- [TEXT TO READ]:
I am sitting here in my living room, feet up in a recliner, drinking a much-needed cup of coffee. One kiddo is off at school and one is at daycare, and my house is finally quiet. I know I should get up and start my workday, but I am distracted. I have been staring at the stack of my Divorce papers for 15 minutes. I find a bit of irony in the fact that they are covered with our autistic son’s “things.” A chewed-up family picture, an equally destroyed Nerf gun bullet, a few train DVDs, and a stack of blankies.
For years, I blamed the breakdown of my marriage on Autism — the sheer stress of it, the weight of it, the chaos that surrounded us the instant we received the diagnosis. Autism has its own force. I often refer to it as a tornado. In order to help our son, we had to give up complete control of our lives and follow its path. At times, it was all too much. It was more than two people could handle.
I was wrong though. Autism didn’t cause our divorce. The heartbreak of it did, and the different ways that two people felt grief. It created a crack in our foundation that grew over time.

- [WRITTEN EXERCISE]:
Quote the text to read word for word, starting at "I am sitting" and ending with "stack of blankies.".

- [Robot session logs]:

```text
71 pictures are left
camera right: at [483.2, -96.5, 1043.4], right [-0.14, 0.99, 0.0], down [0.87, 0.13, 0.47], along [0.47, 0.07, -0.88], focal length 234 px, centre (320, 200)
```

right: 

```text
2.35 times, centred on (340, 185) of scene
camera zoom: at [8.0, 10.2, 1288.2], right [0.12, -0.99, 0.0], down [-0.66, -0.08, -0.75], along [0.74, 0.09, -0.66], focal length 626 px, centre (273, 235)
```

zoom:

---

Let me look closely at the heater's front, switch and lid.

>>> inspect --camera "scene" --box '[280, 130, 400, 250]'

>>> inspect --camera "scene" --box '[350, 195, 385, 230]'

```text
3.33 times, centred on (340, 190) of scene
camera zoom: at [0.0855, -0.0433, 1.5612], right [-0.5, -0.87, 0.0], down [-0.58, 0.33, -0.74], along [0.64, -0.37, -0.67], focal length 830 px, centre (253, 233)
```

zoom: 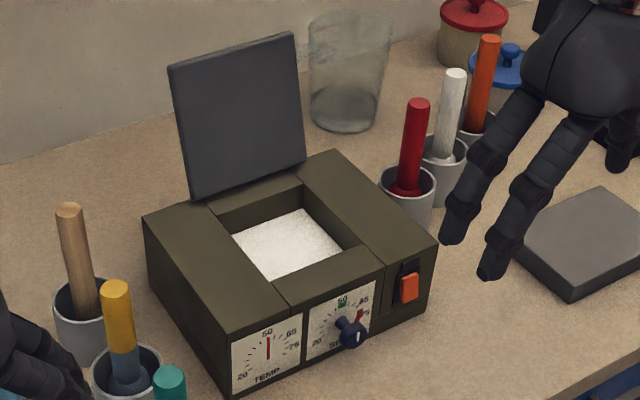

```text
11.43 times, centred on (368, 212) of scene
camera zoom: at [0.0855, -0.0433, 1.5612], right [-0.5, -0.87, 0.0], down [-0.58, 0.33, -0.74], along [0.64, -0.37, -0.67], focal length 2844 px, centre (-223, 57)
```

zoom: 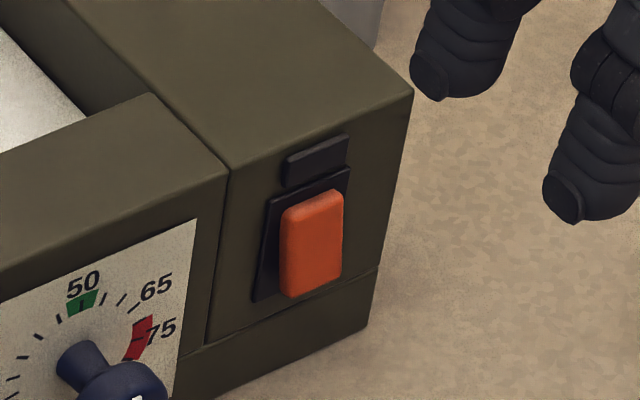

- [THE REPLY]:
I am sitting here in my living room, feet up in a recliner, drinking a much-needed cup of coffee. One kiddo is off at school and one is at daycare, and my house is finally quiet. I know I should get up and start my workday, but I am distracted. I have been staring at the stack of my Divorce papers for 15 minutes. I find a bit of irony in the fact that they are covered with our autistic son’s “things.” A chewed-up family picture, an equally destroyed Nerf gun bullet, a few train DVDs, and a stack of blankies.